- [Recorded data]
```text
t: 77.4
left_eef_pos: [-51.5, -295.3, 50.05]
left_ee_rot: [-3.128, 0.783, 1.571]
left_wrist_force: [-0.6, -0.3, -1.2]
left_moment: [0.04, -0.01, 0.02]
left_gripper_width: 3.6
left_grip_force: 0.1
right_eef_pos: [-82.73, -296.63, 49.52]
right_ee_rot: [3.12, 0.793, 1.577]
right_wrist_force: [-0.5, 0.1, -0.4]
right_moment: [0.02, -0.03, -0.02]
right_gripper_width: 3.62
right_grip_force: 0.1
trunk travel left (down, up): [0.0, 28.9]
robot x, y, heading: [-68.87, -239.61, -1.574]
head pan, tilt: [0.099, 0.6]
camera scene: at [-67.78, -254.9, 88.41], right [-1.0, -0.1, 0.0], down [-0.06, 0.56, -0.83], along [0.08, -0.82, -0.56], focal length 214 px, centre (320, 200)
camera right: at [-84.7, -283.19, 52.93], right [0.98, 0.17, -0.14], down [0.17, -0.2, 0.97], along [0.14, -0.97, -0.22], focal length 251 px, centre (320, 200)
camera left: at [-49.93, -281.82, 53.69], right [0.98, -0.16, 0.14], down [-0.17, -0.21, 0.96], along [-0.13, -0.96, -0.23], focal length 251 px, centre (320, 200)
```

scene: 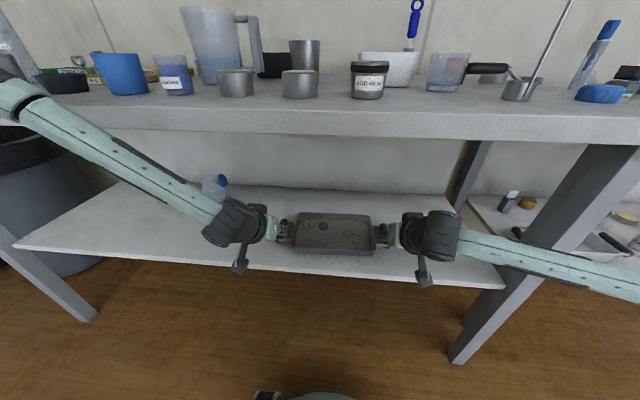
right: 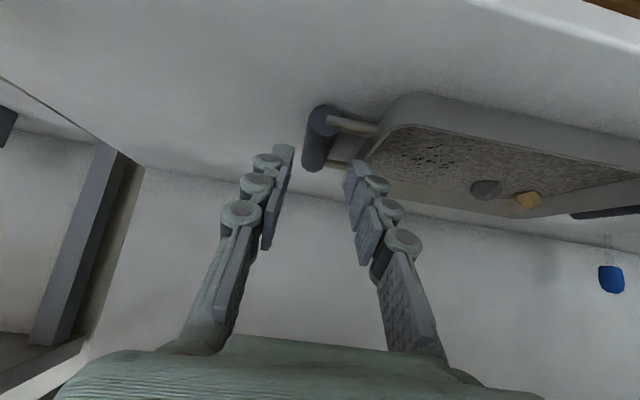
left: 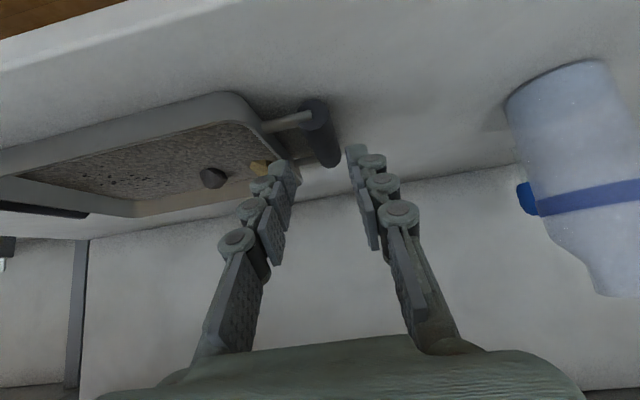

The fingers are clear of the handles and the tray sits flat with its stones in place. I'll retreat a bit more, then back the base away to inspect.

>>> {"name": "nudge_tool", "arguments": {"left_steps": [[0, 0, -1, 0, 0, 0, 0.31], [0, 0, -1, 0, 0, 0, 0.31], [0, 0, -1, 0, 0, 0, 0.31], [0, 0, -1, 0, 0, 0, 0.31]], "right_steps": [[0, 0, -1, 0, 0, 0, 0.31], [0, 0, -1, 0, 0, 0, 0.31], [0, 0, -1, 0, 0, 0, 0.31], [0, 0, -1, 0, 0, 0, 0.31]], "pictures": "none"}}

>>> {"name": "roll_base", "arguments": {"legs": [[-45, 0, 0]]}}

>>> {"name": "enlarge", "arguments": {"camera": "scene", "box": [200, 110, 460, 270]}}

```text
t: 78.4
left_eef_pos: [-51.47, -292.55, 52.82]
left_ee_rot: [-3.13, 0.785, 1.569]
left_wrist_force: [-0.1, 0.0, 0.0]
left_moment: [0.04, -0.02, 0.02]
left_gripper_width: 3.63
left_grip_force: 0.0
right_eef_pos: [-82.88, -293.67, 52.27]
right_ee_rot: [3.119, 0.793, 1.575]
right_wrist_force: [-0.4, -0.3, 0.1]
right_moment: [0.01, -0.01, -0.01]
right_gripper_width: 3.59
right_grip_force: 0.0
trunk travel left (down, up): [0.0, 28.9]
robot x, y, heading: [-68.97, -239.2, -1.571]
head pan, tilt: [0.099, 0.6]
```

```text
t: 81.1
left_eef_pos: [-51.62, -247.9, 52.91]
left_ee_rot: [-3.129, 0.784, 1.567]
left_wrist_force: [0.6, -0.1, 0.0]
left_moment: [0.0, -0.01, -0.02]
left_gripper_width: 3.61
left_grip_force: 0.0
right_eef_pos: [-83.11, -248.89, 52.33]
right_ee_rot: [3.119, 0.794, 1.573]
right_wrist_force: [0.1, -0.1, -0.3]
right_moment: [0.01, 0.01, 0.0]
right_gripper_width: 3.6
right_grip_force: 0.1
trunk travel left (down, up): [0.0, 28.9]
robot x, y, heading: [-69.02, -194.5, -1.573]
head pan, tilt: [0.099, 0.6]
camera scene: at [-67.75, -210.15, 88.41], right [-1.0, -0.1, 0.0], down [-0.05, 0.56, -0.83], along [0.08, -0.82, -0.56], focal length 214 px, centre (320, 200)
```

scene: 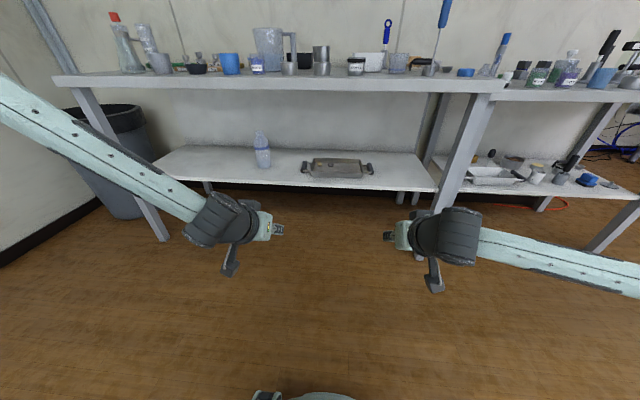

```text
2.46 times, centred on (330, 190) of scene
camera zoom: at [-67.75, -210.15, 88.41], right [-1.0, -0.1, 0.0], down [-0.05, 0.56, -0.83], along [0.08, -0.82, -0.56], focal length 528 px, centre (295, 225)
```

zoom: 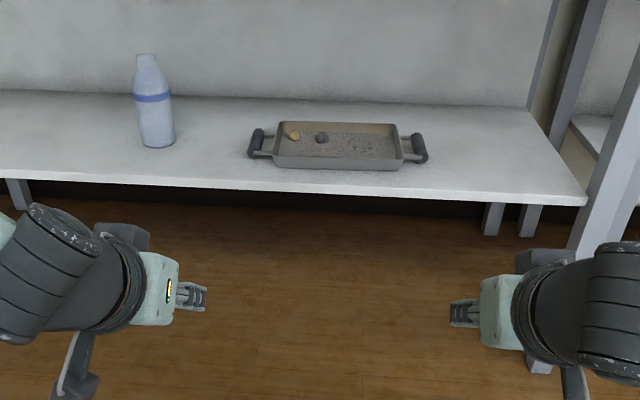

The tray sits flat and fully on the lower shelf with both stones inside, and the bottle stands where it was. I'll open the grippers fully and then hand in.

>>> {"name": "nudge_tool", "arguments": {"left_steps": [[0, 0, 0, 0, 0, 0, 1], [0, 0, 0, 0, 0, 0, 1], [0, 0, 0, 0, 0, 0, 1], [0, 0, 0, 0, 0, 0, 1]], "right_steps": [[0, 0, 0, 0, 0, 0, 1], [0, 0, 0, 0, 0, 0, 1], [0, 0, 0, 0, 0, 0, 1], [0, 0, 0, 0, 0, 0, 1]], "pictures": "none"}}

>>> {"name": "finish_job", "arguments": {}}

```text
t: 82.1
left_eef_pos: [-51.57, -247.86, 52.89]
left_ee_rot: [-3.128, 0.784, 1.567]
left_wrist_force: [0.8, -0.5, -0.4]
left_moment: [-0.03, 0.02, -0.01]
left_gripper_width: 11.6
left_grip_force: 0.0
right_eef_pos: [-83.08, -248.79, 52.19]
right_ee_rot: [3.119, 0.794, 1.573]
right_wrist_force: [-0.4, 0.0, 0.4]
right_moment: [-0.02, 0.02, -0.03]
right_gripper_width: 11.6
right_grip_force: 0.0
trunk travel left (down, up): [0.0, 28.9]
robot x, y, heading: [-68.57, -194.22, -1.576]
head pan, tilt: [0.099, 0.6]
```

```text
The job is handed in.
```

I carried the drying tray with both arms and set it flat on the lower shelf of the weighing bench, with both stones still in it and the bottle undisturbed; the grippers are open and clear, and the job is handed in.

- [Tasks]
A: Repeat the span of the text section whose first words are "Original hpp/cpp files" and whose last words are "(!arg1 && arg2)".
B: Keep the text section going from its last sentence.

- [Text section]
Original hpp/cpp files can be approximated like this:
original.hpp:
void example(bool arg1, bool arg2, const char* data);
original.cpp:
#include "ex1.hpp"
#include <iostream>
void example(bool arg1, bool arg2, const char* data)
{
if (arg1 && arg2)
{
std::cout << "Both true " << data << std::endl;
}
else if (!arg1 && arg2)
{
std::cout << "False and true " << data << std::endl;
}
else if (arg1 && !arg2)
{
std::cout << "True and false " << data << std::endl;
}
else
{
std::cout << "Both false " << data << std::endl;
}
}
Let's assume, that every single time the function is called, arg1 and arg2 are known during compilation. Argument data isn't, and for variety of reasons its processing cannot be put in header file.
However, all those if statements can be handled by the compiler with a little bit of template magic:
magic.hpp:
template<bool arg1, bool arg2>
void example(const char* data);
magic.cpp:
#include "ex1.hpp"
#include <iostream>
template<bool arg1, bool arg2>
struct Processor;
template<>
struct Processor<true, true>
{
static void process(const char* data)
{
std::cout << "Both true " << data << std::endl;
}
};
template<>
struct Processor<false, true>
{
static void process(const char* data)
{
std::cout << "False and true " << data << std::endl;
}
};
template<>
struct Processor<true, false>
{
static void process(const char* data)
{
std::cout << "True and false " << data << std::endl;
}
};
template<>
struct Processor<false, false>
{
static void process(const char* data)
{
std::cout << "Both false " << data << std::endl;
}
};
template<bool arg1, bool arg2>
void example(const char* data)
{
Processor<arg1, arg2>::process(data);
}
template void example<true, true>(const char*);
template void example<false, true>(const char*);
template void example<true, false>(const char*);
template void example<false, false>(const char*);
As you can see, even on this tiny example cpp file got significantly bigger compared to the original. But I did remove a few assembler instructions!
Now, in my real-life case things are a bit more complex, because instead of two bool arguments I have enums and structures. Long story short, all combinations give me about one thousand combinations, so I have that many instances of line template void example<something>(const char*);
Of course I do not generate them manually, but with macros, yet still cpp file gets humongous, compared to the original and object file is even worse.

- [Results by task]
A:
Original hpp/cpp files can be approximated like this:
original.hpp:
void example(bool arg1, bool arg2, const char* data);
original.cpp:
#include "ex1.hpp"
#include <iostream>
void example(bool arg1, bool arg2, const char* data)
{
if (arg1 && arg2)
{
std::cout << "Both true " << data << std::endl;
}
else if (!arg1 && arg2)

B:
All this in the name of removing several if and one switch statements.
My question is: is size the only problem with the template-magic approach? I wonder if there is some hidden cost with using so many versions of the same function. Did I really saved some resources, or just the opposite?
The problem with an increased binary size is almost never the storage of the file itself - the problem is that more code means a lower % of the program instructions are available in cache at any point, leading to cache misses. If you're calling the same instantiation in a tight loop, then having it do less work is great. But if you're constantly bouncing around between different template instantiations, then the cost of going to main memory to load instructions may be far higher than what you save by removing some instructions from inside the function.
This kind of thing can be VERY difficult to predict, though. The way to find the sweet spot in this (and any) type of optimization is to measure. It is also likely to change across platforms - especially in an embedded world.
So I've been examining for a while microsoft's krabsetw example on how to handle and parse ETW events. Their example showed a simple usage regarding top level's fields, But what happens when arrays and complex structures are involved?
Simple usage : multiple_providers_001.cpp :
krabs::parser parser(schema);
auto url = parser.parse<std::string>(L"URL");
auto request_headers = parser.parse<std::string>(L"RequestHeaders");
auto response_headers = parser.parse<std::string>(L"ResponseHeaders");
std::cout << "\tURL: " << url << std::endl;
std::cout << "\t\tRequest Headers: " << request_headers << std::endl;
std::cout << "\t\tResponse Headers: " << response_headers << std::endl;
Interface's deceleration:
template <typename T>
bool try_parse(const std::wstring &name, T &out);
/**
* <summary>
* Attempts to parse the given property by name and type. If the
* property does not exist, an exception is thrown.
* </summary>
*/
template <typename T>
T parse(const std::wstring &name);
template <typename Adapter>
auto view_of(const std::wstring &name, Adapter &adapter) -> collection_view<typename Adapter::const_iterator>;
So to summarize, In cases where i would be asked to provide the following's value: A\B\C\Struct\Array, such operation even plausible with their API? or should i convert everything into JSON and friends and extract it from there?
Templates can be programs in themselves.
Is there a template debugger so you can step thru the "execution" of the template?
This would basically have to be something that is done during compile/link/codegen - and is distinct from debugging the generated program.
Even in many "primitive" environments where you cannot use a debugger, you can usually do "printf debugging". Is even that possible with templates?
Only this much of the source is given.